── SUPPLIED INFORMATION ──
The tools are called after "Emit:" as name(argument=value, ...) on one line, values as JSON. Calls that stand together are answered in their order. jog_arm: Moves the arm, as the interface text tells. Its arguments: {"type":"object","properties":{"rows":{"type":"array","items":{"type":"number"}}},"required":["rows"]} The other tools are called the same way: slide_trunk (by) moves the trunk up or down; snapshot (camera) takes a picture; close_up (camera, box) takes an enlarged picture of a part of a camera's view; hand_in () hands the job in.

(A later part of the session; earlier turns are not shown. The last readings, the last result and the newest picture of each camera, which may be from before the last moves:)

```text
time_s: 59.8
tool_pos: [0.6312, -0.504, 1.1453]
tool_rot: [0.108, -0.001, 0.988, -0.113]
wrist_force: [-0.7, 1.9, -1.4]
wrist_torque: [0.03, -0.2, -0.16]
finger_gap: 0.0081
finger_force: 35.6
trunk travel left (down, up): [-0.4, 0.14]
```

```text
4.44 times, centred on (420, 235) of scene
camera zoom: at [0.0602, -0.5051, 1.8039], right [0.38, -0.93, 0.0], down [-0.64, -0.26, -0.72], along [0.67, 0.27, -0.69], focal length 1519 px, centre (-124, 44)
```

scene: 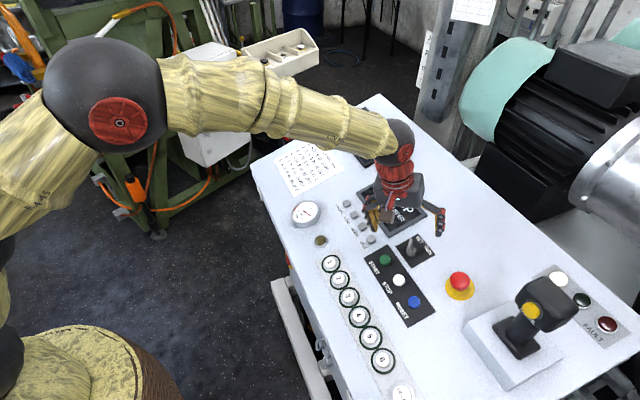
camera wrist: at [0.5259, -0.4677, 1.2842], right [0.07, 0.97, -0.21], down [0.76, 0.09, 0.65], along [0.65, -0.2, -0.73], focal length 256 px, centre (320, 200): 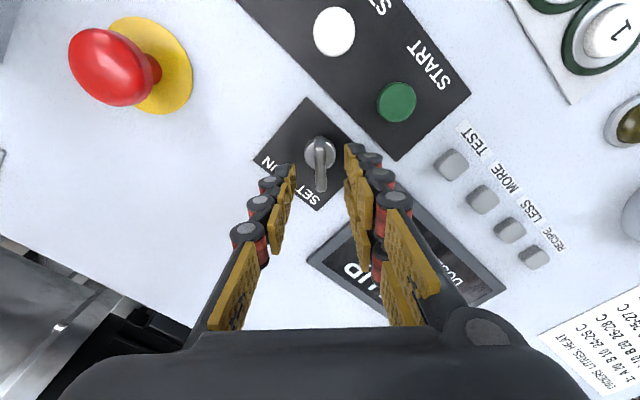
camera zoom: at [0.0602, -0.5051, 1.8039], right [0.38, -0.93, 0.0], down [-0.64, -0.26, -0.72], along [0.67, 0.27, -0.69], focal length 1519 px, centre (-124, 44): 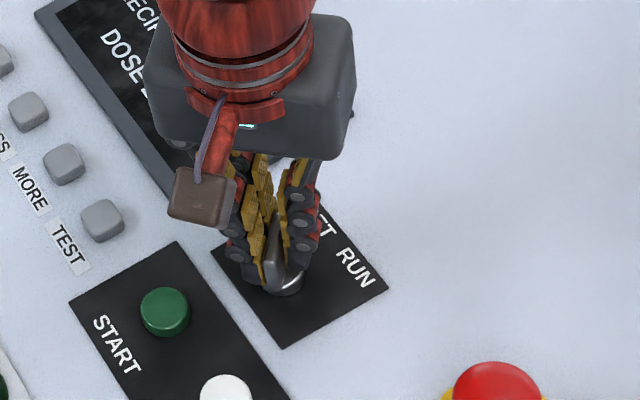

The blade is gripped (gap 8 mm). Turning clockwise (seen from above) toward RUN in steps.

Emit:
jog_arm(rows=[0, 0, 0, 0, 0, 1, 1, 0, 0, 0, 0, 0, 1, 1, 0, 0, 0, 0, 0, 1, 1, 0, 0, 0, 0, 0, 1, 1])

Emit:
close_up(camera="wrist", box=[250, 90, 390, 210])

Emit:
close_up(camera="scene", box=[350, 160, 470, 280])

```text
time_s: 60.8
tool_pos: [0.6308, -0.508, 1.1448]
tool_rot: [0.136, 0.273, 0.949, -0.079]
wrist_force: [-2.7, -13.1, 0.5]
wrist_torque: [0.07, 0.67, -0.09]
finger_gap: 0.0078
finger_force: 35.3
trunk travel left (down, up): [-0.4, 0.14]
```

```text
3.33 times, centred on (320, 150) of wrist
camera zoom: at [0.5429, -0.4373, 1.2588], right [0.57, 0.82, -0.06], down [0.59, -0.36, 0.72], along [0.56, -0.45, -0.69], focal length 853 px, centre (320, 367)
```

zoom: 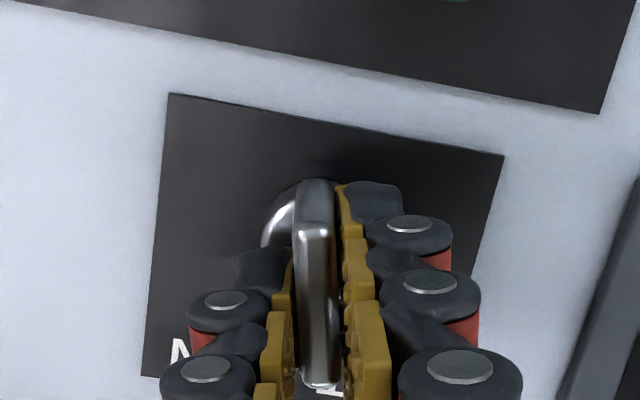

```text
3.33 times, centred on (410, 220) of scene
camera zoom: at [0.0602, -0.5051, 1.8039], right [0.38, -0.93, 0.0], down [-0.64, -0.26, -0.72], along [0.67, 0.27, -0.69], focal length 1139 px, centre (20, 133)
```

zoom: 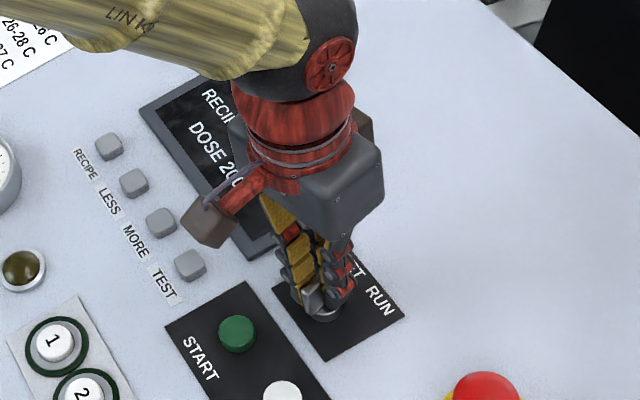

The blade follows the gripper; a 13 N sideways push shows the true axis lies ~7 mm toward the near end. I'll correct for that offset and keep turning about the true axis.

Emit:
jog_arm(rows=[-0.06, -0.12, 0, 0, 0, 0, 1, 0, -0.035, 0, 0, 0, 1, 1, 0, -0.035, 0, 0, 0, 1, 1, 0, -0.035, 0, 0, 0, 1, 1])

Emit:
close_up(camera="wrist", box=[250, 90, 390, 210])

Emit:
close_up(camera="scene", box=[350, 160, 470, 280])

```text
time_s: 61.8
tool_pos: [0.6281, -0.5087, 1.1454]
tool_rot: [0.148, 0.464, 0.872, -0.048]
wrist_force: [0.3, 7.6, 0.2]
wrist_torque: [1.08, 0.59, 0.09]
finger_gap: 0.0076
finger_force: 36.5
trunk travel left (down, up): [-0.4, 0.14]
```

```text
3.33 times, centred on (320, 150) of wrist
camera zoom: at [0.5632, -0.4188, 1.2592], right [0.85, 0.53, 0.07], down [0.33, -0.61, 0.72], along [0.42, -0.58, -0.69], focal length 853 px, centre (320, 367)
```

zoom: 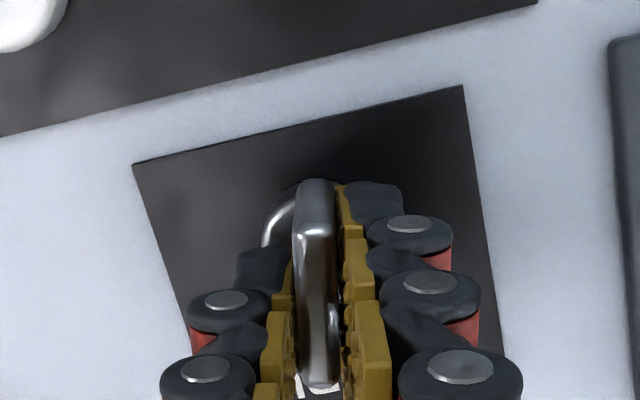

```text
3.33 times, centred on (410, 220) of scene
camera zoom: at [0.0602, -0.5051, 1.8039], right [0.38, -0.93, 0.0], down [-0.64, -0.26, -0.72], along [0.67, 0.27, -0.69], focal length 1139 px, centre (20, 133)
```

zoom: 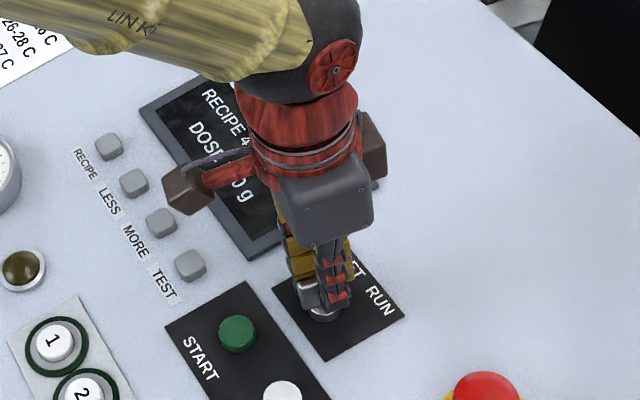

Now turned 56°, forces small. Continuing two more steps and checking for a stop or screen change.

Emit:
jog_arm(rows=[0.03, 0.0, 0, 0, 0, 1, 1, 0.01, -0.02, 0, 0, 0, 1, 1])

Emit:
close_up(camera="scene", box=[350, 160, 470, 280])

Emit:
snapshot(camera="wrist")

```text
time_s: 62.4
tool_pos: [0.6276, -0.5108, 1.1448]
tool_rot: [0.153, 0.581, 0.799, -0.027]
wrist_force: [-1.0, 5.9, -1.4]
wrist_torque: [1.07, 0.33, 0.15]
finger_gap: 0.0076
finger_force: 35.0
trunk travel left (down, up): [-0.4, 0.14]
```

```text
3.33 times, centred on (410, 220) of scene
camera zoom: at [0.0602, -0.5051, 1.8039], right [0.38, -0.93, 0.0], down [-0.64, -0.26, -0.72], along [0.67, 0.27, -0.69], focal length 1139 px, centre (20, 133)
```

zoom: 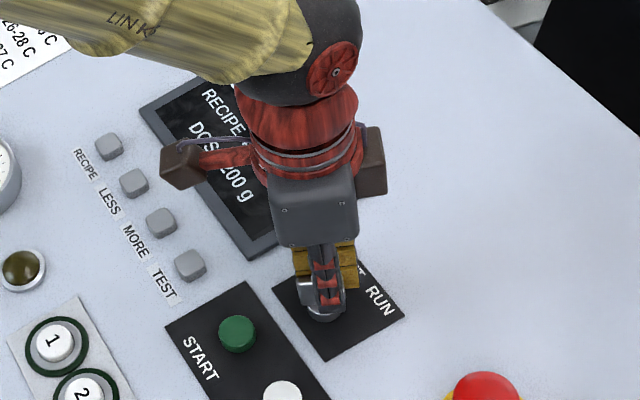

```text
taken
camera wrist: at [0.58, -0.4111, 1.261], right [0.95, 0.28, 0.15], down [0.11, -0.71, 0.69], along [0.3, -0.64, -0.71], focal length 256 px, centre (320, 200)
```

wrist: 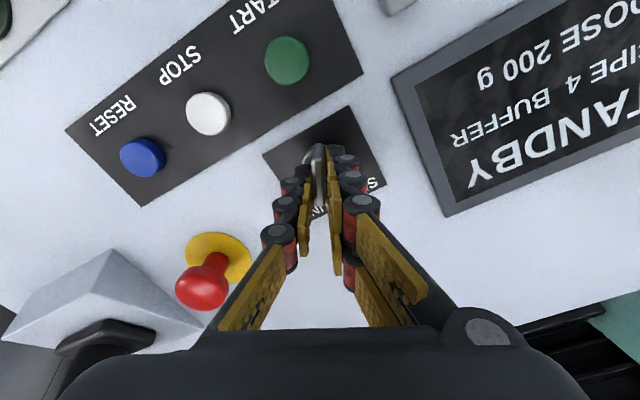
───
── SUPPLIED INFORMATION ──
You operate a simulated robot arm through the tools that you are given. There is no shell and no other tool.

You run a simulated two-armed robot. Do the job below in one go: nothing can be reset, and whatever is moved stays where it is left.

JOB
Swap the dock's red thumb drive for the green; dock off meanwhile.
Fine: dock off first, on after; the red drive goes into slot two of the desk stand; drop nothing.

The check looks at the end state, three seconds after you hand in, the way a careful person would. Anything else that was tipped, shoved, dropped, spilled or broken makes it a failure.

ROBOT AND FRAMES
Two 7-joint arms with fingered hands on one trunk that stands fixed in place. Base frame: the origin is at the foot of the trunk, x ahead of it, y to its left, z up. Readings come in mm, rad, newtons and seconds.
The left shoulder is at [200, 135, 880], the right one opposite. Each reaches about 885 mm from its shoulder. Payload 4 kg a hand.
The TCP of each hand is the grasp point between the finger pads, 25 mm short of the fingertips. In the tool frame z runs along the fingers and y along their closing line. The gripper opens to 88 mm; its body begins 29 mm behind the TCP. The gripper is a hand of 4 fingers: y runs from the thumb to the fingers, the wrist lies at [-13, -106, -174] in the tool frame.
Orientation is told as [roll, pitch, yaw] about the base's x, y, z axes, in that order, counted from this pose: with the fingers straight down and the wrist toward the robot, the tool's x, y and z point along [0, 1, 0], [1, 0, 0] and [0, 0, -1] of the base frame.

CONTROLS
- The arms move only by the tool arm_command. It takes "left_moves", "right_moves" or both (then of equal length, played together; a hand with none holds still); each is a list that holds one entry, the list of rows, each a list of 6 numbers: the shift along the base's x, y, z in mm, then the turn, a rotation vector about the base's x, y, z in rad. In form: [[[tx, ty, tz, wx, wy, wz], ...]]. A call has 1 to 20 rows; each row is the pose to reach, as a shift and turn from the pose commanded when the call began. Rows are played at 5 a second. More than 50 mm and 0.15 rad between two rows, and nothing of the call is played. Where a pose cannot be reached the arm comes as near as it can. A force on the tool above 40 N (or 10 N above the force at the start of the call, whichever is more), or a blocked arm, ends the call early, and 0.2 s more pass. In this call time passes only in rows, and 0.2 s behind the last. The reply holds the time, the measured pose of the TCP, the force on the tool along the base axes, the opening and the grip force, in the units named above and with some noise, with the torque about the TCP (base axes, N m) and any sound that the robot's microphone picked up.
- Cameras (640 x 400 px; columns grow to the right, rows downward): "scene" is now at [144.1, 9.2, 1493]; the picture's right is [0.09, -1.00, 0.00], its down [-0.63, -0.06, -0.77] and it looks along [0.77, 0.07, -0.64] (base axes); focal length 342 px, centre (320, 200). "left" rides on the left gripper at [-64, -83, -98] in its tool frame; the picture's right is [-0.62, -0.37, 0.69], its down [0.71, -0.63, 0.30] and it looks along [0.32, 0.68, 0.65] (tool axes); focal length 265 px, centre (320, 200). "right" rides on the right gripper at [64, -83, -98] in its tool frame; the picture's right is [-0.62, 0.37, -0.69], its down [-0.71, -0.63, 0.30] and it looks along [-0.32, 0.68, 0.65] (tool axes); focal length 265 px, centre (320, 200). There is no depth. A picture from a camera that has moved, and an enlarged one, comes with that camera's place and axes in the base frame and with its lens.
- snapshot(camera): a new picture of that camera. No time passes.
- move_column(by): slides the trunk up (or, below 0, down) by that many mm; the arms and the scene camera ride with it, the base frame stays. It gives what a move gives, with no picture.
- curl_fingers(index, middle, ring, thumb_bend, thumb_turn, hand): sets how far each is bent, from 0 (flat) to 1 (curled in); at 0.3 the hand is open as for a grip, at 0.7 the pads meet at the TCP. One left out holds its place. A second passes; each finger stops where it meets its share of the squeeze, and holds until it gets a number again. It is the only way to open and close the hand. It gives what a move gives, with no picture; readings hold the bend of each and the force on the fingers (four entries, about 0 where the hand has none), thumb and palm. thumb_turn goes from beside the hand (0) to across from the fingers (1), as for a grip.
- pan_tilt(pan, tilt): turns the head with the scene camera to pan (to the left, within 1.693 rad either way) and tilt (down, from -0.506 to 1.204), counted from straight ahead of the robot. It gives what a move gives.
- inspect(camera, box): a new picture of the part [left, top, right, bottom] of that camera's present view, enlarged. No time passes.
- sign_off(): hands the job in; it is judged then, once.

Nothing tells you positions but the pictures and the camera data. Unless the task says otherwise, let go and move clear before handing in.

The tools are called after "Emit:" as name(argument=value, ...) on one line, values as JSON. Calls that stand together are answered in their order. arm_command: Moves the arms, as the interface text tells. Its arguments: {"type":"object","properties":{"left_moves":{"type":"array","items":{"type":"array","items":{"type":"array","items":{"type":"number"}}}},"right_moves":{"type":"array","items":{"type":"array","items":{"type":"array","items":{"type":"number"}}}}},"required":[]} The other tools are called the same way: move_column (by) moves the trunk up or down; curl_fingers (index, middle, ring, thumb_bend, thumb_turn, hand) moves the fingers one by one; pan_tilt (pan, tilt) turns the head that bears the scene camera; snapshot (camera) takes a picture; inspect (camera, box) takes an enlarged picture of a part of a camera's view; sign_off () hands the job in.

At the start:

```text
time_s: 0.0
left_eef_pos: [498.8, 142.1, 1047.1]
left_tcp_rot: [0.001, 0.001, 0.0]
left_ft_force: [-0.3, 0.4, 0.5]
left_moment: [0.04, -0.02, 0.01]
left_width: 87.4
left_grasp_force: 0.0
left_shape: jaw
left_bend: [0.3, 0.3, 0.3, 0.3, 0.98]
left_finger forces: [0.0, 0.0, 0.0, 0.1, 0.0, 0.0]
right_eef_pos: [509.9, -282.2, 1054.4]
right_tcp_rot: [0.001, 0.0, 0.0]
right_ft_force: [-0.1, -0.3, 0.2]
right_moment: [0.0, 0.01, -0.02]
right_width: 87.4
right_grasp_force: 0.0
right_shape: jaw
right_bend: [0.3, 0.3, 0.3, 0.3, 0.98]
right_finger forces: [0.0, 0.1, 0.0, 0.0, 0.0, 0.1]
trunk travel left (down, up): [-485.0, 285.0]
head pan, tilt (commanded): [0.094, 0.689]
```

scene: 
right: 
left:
───
── SUPPLIED INFORMATION ──
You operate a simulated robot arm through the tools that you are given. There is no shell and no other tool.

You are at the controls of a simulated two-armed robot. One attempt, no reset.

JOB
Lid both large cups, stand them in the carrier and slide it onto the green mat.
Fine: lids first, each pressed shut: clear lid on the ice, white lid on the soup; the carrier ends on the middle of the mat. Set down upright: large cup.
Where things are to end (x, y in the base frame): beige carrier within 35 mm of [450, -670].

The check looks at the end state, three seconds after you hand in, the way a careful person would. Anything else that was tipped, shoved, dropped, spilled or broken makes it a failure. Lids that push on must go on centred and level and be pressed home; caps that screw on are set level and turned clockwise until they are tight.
───
## INSTRUCTIONS TO FOLLOW
Pull every line containing "first" from the data.

## WRITTEN REPLY
Fine: dock off first, on after; the red drive goes into slot two of the desk stand; drop nothing.
Fine: lids first, each pressed shut: clear lid on the ice, white lid on the soup; the carrier ends on the middle of the mat. Set down upright: large cup.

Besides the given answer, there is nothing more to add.